### Selected passage
_____

Neil McKenzie and Boucher butcher Kenya
Peter Robinson - 22 October 2001
South Africa swept to an overwhelming 208-run victory over Kenya at Newlands on Monday night, underlining the difference in quality between the two teams, but all is not lost for the Kenyans who meet India in what has effectively become the Standard Bank One-Day series semifinal in Paarl on Wednesday.
On Monday, however, Kenya were comprehensively outplayed as South Africa thundered to 354 for three and then bowled the East Africans out for 146. Gary Kirsten (124) and Neil McKenzie (131 not out) helped themselves to sumptuous centuries and Mark Boucher hammered out 51 not out off just 20 deliveries as the Kenyan attack was ripped to pieces
It was one-way traffic throughout even though the South Africans rested four players to give everyone in their overstocked 15-man squad a game. The changes brought Kirsten back into the side after a thigh-muscle strain – although you would never have thought it from the way he scampered back and forth – and allowed McKenzie to come in at three.
Kirsten was missed by Martin Suji on 12, a sharp return chance, but thereafter he and McKenzie took the Kenyan bowlers to the cleaners in a record, run-a-ball second-wicket stand which yielded 207. McKenzie, perhaps, played the more handsome strokes, but Kirsten could scarcely be matched for the way he found the gaps, barely wasting a loose ball and scoring a great many of his runs off the good ones.
As with McKenzie, Boucher also took his chance to have a hit, hit being the operative word, as he thrashed his way through the closing overs to set Kenya a task that was, inevitably, going to be beyond them.

_____

Transcribe the selected passage beginning at "On Monday, however, Kenya". Stop after "in at three.".

### Collected data

_____

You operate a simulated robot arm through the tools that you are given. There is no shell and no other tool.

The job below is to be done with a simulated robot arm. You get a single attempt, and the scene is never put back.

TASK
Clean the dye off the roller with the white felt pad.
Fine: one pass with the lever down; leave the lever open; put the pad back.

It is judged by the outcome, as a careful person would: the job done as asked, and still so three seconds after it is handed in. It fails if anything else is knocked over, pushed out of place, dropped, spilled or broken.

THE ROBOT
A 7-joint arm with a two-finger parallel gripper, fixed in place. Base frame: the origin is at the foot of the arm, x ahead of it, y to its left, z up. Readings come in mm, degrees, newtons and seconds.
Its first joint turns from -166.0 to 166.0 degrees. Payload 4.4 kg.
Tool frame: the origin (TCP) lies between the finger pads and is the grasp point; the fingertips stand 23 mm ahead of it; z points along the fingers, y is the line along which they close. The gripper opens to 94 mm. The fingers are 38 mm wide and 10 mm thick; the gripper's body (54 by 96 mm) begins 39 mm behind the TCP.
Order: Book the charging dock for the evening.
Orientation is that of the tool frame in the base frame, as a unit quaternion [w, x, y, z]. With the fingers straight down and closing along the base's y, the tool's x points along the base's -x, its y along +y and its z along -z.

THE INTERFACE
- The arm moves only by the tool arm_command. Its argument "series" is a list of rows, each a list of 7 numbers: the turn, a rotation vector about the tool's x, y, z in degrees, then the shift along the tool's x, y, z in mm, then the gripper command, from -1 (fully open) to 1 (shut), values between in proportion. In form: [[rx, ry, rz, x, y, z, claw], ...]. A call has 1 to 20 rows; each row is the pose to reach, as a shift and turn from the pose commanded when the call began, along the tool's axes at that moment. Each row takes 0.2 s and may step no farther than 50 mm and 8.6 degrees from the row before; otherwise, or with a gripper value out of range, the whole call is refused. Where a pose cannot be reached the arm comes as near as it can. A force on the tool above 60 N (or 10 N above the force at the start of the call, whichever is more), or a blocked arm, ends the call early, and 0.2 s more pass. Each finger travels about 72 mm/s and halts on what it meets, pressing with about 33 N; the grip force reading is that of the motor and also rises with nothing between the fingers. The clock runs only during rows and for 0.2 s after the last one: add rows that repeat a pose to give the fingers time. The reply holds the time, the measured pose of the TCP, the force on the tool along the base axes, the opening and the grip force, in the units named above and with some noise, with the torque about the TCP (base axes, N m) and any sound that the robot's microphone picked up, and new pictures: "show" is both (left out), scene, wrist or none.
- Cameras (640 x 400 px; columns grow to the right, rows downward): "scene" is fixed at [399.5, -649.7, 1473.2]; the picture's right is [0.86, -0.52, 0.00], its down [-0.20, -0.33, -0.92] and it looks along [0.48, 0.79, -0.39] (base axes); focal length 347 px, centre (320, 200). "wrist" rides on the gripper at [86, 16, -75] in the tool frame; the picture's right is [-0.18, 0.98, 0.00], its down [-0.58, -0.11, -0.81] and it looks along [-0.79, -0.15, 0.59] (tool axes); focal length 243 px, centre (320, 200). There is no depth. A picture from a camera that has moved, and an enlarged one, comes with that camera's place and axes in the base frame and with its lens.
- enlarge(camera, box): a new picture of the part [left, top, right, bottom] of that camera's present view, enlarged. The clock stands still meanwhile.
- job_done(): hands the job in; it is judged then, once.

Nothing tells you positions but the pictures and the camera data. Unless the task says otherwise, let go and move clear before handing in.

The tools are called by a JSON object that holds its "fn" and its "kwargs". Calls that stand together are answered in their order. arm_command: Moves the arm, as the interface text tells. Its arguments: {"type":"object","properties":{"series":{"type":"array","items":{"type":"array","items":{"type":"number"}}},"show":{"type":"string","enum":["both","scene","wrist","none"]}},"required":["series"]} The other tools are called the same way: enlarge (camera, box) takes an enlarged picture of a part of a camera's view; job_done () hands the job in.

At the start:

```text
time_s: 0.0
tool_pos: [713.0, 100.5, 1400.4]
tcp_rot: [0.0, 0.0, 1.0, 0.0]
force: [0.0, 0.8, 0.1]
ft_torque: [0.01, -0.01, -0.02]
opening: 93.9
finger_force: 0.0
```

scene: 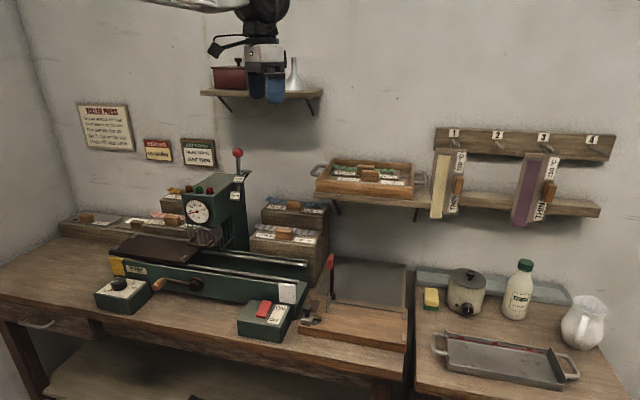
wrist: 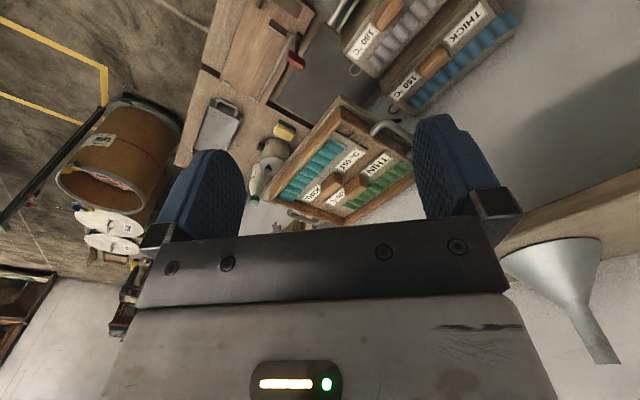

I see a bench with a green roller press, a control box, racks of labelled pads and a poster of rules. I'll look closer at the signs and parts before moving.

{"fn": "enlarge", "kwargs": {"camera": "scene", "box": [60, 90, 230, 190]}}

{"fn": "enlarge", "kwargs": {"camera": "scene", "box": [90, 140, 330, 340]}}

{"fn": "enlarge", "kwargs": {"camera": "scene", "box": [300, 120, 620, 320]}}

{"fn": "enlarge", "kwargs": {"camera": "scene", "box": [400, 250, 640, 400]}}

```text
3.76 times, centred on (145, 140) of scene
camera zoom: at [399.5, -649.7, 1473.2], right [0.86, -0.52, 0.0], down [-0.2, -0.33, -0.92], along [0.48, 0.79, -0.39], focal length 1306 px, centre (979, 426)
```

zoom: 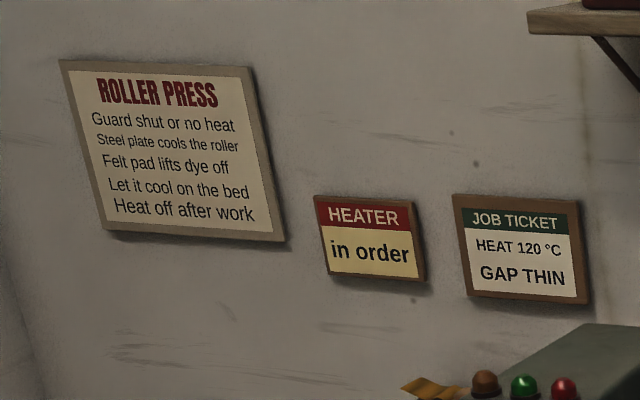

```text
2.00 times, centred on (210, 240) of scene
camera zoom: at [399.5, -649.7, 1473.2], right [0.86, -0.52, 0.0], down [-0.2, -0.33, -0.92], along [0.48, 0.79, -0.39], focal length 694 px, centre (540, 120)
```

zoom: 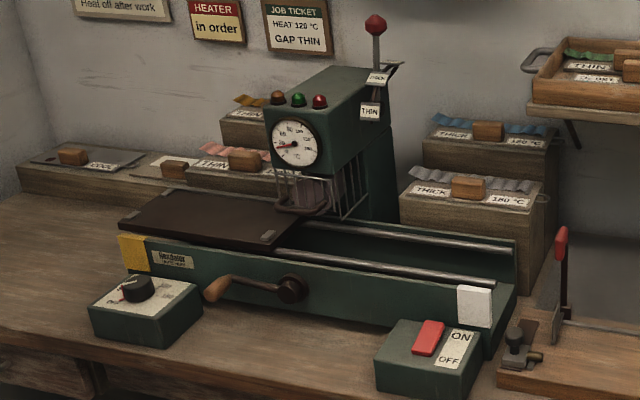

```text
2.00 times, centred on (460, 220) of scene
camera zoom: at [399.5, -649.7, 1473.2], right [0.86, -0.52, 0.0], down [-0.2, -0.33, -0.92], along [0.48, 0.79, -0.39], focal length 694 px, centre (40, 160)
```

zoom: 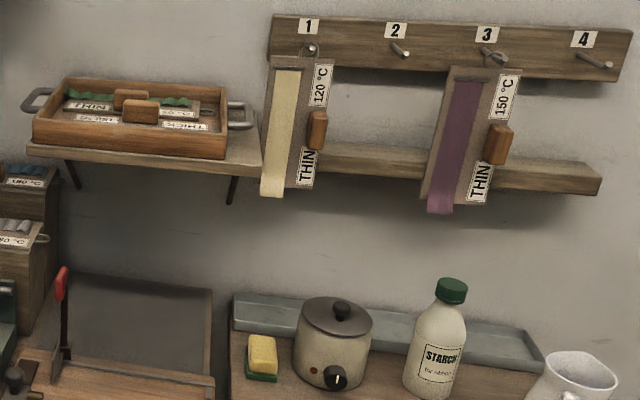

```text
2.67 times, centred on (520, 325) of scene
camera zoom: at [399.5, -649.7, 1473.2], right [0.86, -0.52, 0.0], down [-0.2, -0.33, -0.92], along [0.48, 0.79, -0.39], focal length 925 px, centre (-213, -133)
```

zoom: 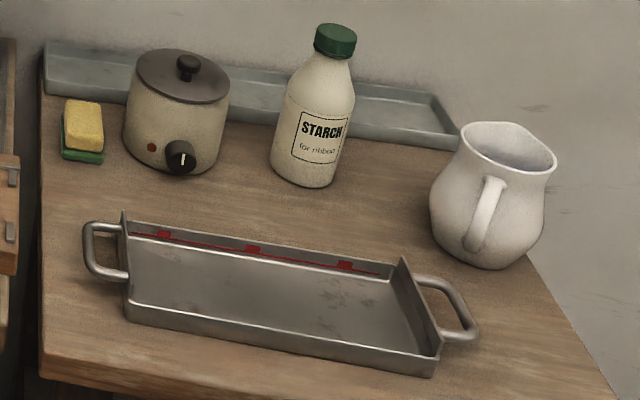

_____

### Problem solution
On Monday, however, Kenya were comprehensively outplayed as South Africa thundered to 354 for three and then bowled the East Africans out for 146. Gary Kirsten (124) and Neil McKenzie (131 not out) helped themselves to sumptuous centuries and Mark Boucher hammered out 51 not out off just 20 deliveries as the Kenyan attack was ripped to pieces
It was one-way traffic throughout even though the South Africans rested four players to give everyone in their overstocked 15-man squad a game. The changes brought Kirsten back into the side after a thigh-muscle strain – although you would never have thought it from the way he scampered back and forth – and allowed McKenzie to come in at three.